> _Excerpt provided_:
################

La última fiesta de Le Mans fue la más divertida de los últimos años. La nueva normativa prometía, menos caldo a consumir y más complejidad técnica para los participantes. Tres contendientes con posibilidades al título, una escuadra Toyota, crecida tras sus victorias en el campeonato de resistencia; y un nuevo aspirante, Porsche, que ha llegado para ganar. Y como toda buena fiesta que se precie de serlo, acabo en desmadre, con muchos vasos rotos, incluidos los del campeón. Pero la fe en su estrategia, y su forma de actuar ante los imprevistos, fueron más que suficientes para dar un nuevo título – y ya van 13 – a los de Ingostadt.
El profano podría pensar que la dominación absoluta durante más de quince años por un mismo fabricante debería abocar a las 24 Horas de Le Mans al desencanto del seguidor, al aburrimiento. Y lejos de ser así, asistimos a una carrera de esas que crean afición. Audi se encontró con una prueba muy complicada, con un coche destrozado en la clasificación y horas extra para los mecánicos de madrugada, con averías tempranas y, sobre todo, con dos huesos muy duros de roer.

################

> _Set task_: Retype the excerpt provided from its first word to its last.

################

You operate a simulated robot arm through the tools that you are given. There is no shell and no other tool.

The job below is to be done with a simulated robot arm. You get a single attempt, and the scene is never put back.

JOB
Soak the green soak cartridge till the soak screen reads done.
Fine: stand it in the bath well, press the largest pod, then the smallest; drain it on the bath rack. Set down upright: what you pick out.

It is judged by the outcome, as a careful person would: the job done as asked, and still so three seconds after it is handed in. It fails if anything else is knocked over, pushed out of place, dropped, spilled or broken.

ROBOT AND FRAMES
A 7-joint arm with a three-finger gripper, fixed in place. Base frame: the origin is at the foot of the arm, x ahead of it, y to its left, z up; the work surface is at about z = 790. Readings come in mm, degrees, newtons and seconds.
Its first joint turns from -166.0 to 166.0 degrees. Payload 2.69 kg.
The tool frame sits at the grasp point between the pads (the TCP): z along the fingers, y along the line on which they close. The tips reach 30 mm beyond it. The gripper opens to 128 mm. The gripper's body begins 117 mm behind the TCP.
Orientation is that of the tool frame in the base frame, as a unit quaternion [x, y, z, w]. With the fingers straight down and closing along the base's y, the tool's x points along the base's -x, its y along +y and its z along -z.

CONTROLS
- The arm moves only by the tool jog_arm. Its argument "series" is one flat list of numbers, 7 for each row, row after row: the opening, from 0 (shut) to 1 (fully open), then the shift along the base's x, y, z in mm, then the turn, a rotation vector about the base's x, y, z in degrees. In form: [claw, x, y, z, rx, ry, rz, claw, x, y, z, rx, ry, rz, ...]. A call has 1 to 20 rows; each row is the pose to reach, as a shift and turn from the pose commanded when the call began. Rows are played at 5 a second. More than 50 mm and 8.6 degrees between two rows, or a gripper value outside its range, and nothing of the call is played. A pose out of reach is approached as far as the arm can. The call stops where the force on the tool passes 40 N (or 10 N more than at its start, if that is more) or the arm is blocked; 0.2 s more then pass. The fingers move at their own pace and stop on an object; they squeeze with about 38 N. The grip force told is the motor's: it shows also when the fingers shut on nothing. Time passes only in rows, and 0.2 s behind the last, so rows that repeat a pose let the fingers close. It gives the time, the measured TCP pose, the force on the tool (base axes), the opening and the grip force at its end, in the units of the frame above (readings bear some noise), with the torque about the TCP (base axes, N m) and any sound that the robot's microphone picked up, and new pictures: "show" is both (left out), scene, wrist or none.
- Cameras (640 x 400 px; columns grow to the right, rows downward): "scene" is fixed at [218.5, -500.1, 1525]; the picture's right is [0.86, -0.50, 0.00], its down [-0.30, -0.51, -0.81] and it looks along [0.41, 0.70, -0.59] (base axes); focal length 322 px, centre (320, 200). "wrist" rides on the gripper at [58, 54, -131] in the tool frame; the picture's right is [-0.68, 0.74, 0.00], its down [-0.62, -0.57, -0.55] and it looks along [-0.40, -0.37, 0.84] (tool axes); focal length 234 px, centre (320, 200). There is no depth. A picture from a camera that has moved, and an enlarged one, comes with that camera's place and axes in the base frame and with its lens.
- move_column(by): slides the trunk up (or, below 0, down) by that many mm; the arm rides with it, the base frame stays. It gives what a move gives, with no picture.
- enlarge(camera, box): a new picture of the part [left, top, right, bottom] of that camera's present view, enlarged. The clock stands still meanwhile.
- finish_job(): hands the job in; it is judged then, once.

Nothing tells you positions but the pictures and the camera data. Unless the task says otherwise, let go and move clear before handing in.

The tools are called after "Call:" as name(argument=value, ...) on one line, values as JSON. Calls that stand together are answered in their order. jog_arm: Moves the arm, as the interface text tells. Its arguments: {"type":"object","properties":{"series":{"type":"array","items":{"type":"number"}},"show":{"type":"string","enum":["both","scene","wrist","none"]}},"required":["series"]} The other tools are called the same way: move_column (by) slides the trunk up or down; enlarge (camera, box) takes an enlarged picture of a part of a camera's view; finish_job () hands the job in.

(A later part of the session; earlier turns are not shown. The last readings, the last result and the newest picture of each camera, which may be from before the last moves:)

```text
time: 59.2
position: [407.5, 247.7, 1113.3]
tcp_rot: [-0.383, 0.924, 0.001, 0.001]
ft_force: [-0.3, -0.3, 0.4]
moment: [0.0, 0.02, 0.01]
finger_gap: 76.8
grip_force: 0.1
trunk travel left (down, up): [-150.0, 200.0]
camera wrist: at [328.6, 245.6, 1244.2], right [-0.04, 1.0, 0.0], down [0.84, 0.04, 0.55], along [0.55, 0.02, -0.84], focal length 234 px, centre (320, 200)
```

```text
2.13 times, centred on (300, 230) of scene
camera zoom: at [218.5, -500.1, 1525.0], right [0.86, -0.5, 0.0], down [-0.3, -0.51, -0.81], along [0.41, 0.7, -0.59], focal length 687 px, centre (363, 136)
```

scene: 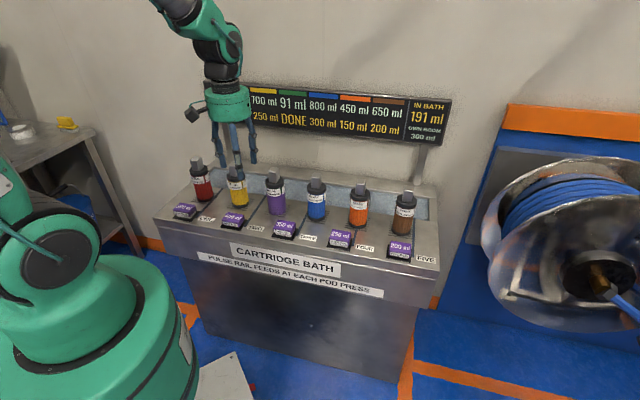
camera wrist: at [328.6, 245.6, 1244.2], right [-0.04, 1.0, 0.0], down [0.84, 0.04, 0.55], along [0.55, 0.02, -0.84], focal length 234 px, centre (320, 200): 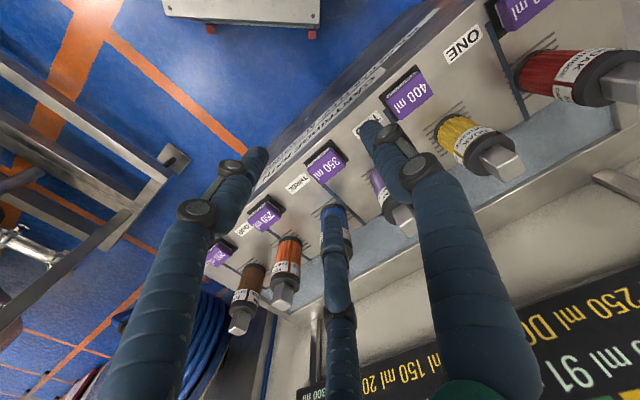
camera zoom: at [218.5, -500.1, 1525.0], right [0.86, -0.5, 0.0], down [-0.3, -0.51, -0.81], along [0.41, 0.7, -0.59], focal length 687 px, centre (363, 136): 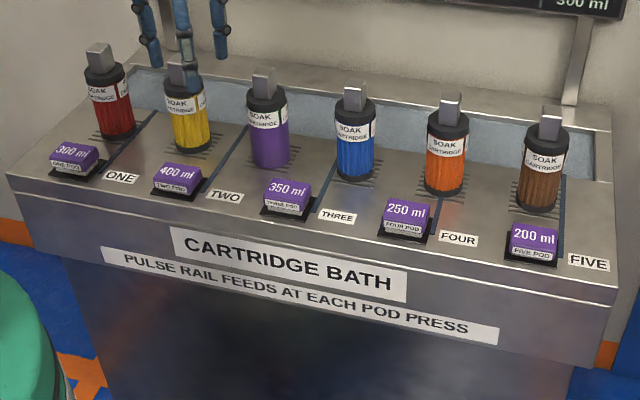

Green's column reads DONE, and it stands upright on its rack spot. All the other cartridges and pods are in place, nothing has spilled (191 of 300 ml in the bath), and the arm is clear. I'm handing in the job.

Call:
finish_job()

################

> _Written solution_:
La última fiesta de Le Mans fue la más divertida de los últimos años. La nueva normativa prometía, menos caldo a consumir y más complejidad técnica para los participantes. Tres contendientes con posibilidades al título, una escuadra Toyota, crecida tras sus victorias en el campeonato de resistencia; y un nuevo aspirante, Porsche, que ha llegado para ganar. Y como toda buena fiesta que se precie de serlo, acabo en desmadre, con muchos vasos rotos, incluidos los del campeón. Pero la fe en su estrategia, y su forma de actuar ante los imprevistos, fueron más que suficientes para dar un nuevo título – y ya van 13 – a los de Ingostadt.
El profano podría pensar que la dominación absoluta durante más de quince años por un mismo fabricante debería abocar a las 24 Horas de Le Mans al desencanto del seguidor, al aburrimiento. Y lejos de ser así, asistimos a una carrera de esas que crean afición. Audi se encontró con una prueba muy complicada, con un coche destrozado en la clasificación y horas extra para los mecánicos de madrugada, con averías tempranas y, sobre todo, con dos huesos muy duros de roer.